What's missing is a stronger script (things get uneven in the second half and unfold in the equivalent of how a kid would make up a story on the fly) as well as a greater sense of overall fun. While there are those flying scenes and a few moments of child retribution against some classroom bullies, the film - and the audience's enjoyment of it - would have benefited from more such material, particularly considering the somewhat macabre scenario and related potential.

For instance, I kept waiting for Tony to cut his finger or scrape his knee and imagining the vampire family trying to resist the temptation, or having his mother - or the vampires, for that matter - employed at the local blood bank, etc.

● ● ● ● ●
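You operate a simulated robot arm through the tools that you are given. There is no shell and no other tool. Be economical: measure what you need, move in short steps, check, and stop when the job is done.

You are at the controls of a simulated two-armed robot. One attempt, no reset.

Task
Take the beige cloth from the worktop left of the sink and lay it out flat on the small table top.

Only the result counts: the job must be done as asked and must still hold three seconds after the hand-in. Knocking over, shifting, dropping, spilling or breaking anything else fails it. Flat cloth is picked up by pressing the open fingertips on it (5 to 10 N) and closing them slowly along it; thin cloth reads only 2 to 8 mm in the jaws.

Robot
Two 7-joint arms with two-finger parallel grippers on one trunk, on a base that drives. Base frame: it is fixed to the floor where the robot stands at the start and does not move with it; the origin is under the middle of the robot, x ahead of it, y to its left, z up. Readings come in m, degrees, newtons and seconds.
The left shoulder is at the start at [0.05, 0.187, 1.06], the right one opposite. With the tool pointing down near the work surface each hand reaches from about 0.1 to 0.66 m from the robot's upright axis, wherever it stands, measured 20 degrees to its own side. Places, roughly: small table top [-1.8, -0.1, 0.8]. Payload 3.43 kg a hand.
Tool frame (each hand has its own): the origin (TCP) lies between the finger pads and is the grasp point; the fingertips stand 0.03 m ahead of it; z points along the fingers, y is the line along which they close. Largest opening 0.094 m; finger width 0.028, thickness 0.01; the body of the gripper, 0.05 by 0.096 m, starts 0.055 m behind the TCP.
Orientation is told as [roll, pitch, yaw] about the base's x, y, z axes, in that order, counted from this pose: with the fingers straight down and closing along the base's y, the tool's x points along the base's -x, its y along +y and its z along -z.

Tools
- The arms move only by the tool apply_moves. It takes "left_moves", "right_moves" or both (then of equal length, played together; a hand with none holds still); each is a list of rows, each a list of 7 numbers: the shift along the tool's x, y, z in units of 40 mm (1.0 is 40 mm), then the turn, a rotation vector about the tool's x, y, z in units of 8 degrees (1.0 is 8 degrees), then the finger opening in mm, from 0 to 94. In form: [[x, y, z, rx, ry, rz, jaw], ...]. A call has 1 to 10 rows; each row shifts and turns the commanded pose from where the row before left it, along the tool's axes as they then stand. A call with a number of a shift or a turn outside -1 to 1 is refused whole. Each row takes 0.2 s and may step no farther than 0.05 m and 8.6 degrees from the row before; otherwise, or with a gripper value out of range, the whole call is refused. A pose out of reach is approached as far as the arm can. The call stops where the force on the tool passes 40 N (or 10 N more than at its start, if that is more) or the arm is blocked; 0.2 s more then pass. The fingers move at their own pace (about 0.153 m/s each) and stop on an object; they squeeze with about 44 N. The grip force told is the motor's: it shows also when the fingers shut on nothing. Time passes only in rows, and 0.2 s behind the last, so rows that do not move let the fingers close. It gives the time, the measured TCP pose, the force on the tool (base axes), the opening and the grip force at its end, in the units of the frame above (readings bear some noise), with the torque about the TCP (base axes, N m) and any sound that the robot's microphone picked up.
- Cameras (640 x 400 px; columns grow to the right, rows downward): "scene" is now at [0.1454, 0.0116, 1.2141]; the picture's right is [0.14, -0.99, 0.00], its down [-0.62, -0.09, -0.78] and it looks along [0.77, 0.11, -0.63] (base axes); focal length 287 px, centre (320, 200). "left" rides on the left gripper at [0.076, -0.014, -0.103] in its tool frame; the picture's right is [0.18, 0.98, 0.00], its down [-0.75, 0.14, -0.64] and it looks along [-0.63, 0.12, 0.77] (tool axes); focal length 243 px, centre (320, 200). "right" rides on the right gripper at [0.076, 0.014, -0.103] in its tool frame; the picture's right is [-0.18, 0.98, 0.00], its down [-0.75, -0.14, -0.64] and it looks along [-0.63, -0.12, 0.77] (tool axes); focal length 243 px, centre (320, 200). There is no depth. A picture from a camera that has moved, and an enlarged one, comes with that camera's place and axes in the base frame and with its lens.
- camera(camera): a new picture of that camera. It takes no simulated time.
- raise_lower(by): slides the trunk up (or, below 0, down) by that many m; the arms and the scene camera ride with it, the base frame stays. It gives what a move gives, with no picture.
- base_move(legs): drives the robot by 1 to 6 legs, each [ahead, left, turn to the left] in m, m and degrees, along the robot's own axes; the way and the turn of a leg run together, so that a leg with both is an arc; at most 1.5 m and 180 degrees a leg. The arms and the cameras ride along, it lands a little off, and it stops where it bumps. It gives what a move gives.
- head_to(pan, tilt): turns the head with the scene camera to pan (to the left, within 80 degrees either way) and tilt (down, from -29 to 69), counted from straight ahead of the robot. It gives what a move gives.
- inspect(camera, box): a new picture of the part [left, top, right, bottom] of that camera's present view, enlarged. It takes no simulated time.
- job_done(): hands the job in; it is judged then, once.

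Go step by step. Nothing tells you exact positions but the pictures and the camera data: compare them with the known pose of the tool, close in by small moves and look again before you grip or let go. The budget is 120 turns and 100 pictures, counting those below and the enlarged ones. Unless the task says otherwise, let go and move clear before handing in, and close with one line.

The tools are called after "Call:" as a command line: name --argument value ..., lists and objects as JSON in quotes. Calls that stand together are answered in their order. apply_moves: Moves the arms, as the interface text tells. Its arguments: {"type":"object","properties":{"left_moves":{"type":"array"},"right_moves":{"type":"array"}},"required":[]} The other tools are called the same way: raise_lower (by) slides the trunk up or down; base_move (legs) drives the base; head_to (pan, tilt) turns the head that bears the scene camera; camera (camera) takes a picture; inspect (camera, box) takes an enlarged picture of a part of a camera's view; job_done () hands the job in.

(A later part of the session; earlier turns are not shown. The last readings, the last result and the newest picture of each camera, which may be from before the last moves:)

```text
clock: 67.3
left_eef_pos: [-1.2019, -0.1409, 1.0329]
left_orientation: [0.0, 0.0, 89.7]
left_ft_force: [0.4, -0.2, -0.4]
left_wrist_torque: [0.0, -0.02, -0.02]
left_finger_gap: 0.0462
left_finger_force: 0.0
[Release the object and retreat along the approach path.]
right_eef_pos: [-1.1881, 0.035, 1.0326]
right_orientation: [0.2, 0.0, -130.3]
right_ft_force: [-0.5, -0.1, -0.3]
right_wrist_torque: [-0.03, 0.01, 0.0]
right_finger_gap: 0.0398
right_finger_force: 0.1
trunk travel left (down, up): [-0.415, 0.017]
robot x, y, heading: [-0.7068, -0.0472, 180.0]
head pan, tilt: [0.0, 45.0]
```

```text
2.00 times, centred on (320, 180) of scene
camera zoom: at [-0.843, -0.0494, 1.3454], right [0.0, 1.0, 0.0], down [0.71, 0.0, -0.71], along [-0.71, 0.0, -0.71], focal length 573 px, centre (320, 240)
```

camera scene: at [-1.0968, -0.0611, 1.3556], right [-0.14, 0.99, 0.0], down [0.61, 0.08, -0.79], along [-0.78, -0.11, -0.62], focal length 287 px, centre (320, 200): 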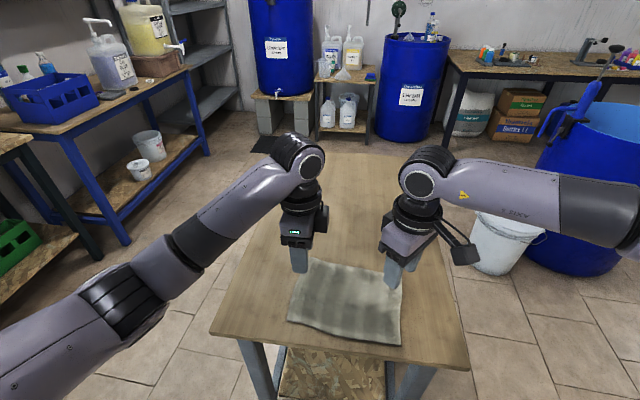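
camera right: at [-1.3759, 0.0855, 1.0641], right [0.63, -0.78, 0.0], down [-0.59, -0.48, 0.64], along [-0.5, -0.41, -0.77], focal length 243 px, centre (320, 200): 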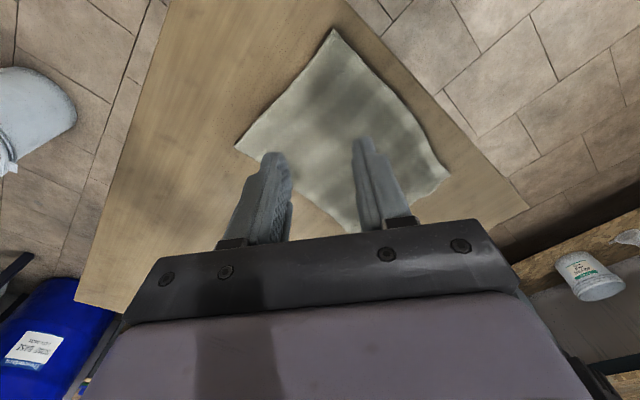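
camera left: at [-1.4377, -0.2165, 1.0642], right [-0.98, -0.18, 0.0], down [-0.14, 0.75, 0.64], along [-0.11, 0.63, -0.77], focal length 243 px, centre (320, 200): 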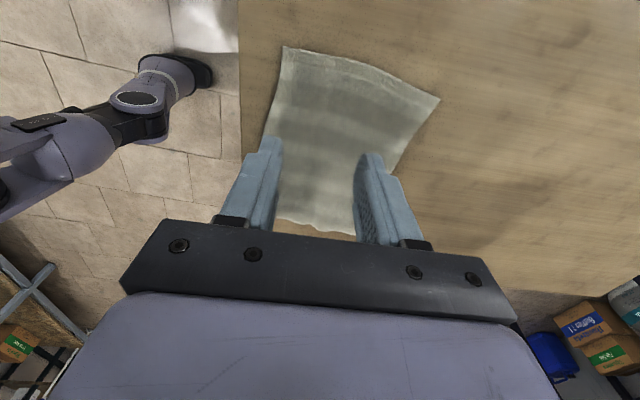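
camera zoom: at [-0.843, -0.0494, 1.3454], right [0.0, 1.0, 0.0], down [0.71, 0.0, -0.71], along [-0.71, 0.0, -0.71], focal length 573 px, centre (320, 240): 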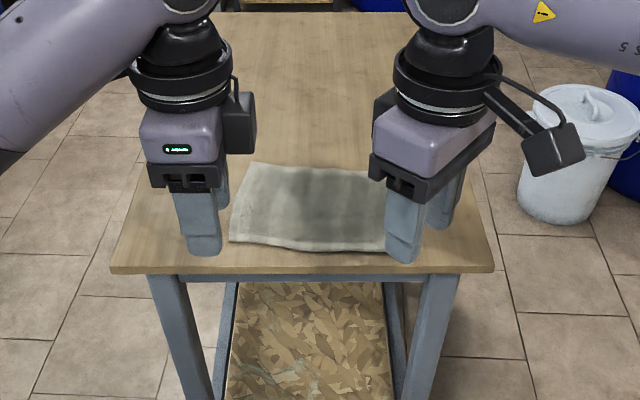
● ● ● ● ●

What's present is okay, but the filmmakers don't seem to have mined the subject matter as thoroughly as possible.

Like many films targeted at kids, the characters and performances of those who embody them don't extend far beyond what's simply required to entertain and otherwise tune in kids into the basic story. Beyond Lipnicki, who's moderately entertaining through sheer cuteness and youthful exuberance rather than any substantive skill, Rollo Weeks (making his feature debut) is okay as a true "lost boy," while Richard E. Grant ("Spice World," "The Portrait of a Lady") and Alice Krige ("Star Trek: First Contact," various TV movies/shows) are fun as his vampire parents.

Those playing Lipnicki's parents - namely Pamela Gidley ("Permanent Record," "S.F.W.") and Tommy Hinkley ("The Cable Guy," "Lethal Weapon 2") - on the other hand, don't come across as much more than pleasant parental stereotypes. That leaves Jim Carter ("Shakespeare in Love," "Brassed Off") to steal the film, and he does a fine job in the role of the persistent vampire hunter.

Overall, the film is cute and entertaining enough for both kids and their parents or adult chaperones, but will probably leave most viewers' memories faster than blood from one's neck at a vampire convention. Passable, but certainly no classic, "The Little Vampire" rates a 6 out of 10.